Belgian real estate investment trusts (REITs) are looking to change their status to avoid falling under the Alternative Investment Fund Managers’ Directive (AIFMD).

Brussels-based Cofinimmo called an extraordinary general meeting for the end of the month, asking shareholders to approve a change of status to SIR (Société Immobilière Réglementée). A decision will then be made in October.

SIR was introduced by the Belgian government this year. By changing to SIR, Euronext-listed Cofinimmo will retain Belgian REIT (SICAFI) status, but be recognised as a corporate entity.

The move will then mean Cofinimmo avoids being classed as an alternative investment fund.

Rival Belgian REIT Befimmo is taking similar steps and has asked shareholders to vote on its own plans next month.
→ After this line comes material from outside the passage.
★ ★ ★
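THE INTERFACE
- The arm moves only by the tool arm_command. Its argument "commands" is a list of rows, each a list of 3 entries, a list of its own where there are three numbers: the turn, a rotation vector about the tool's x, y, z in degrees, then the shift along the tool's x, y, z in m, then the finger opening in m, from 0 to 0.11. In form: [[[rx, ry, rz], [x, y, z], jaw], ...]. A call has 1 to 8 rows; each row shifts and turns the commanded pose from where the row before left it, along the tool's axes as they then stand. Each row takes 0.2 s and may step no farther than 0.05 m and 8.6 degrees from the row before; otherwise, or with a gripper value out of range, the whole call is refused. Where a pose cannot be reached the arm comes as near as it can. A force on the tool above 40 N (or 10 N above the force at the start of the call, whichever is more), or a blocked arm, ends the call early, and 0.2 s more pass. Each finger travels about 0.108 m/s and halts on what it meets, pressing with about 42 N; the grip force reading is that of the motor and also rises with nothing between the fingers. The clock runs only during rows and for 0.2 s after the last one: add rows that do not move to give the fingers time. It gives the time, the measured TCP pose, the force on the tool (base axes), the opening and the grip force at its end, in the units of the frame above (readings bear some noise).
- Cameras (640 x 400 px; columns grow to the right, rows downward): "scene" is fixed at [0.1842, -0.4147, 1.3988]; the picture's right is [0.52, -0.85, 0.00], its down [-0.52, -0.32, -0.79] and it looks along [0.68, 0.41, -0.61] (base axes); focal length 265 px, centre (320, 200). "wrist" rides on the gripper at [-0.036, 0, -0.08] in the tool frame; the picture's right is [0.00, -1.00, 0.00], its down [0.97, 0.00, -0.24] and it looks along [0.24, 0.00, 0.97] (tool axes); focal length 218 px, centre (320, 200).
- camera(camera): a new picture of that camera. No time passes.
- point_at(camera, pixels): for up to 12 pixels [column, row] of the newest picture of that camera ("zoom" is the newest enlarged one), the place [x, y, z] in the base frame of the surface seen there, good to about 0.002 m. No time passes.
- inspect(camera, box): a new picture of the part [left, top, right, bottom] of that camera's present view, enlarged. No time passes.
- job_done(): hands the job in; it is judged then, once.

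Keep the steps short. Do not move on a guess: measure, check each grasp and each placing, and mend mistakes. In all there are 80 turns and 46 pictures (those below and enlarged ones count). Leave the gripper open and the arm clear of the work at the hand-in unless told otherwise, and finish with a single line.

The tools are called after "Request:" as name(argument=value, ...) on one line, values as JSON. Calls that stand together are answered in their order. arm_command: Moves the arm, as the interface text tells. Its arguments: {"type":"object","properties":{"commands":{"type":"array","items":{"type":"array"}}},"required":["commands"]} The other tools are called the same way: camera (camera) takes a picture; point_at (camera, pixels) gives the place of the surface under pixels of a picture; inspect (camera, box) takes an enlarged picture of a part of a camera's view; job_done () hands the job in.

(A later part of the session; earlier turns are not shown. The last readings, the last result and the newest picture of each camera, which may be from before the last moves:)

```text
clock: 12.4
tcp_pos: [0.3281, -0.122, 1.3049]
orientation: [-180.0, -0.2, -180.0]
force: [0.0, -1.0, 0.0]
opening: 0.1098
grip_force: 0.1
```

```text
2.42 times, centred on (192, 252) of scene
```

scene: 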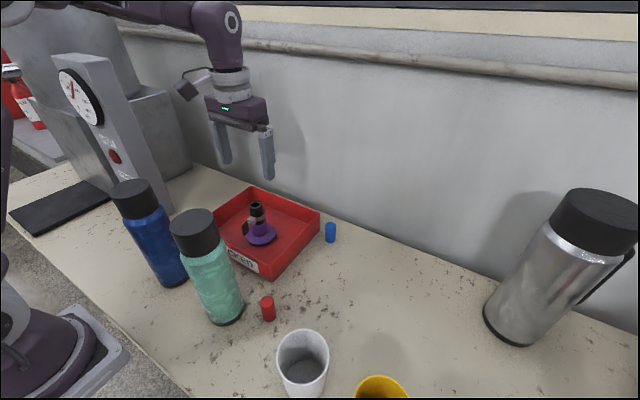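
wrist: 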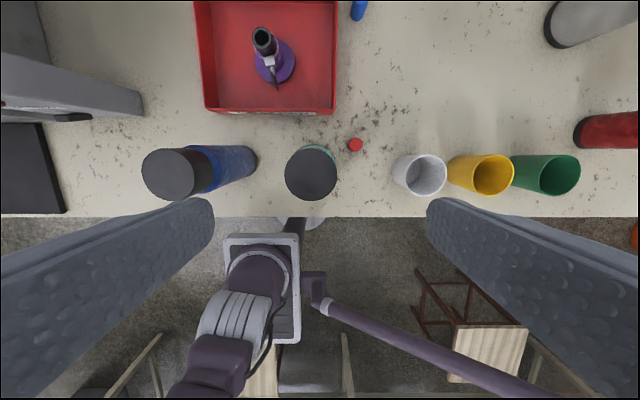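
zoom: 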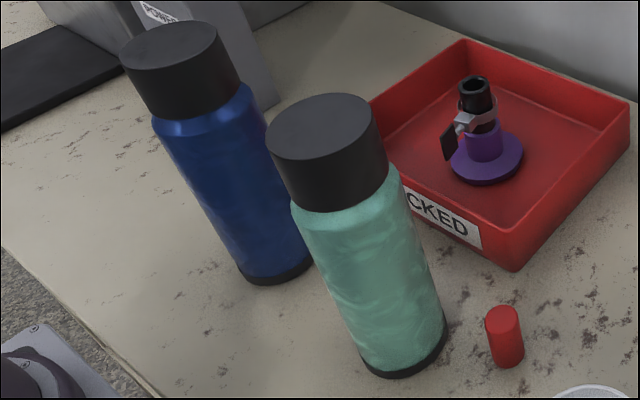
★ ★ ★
The Ageas group and AXA Belgium, Befimmo’s two largest shareholders, have both expressed their support for the status modification.

Befimmo said the move was about “positioning itself as a REIT… and not being considered as an alternative investment fund, a qualification that will, going forward, be attached to real estate investment companies”.

In March last year, the EU commission issued guidance on AIFMD, in response to a question about whether real estate investment companies fell inside or outside the scope of the new legislation.

This, it said, depended on the whether or not the entity fell under the definition of an alternative investment fund (AIF) in the directive’s wording, but crucially added that that each situation needed to be valued “on its own merits, based on substance, not on form”.

Gareth Lewis, a consultant for the Urban Land Institute (ULI) and former director at the European Public Real Estate Association (EPRA), told IP Real Estate that most existing European REITs and listed property companies were likely to fall outside the scope of the directive. But he said many new REITs coming to the market – such as those in Ireland and Spain – did look more like funds.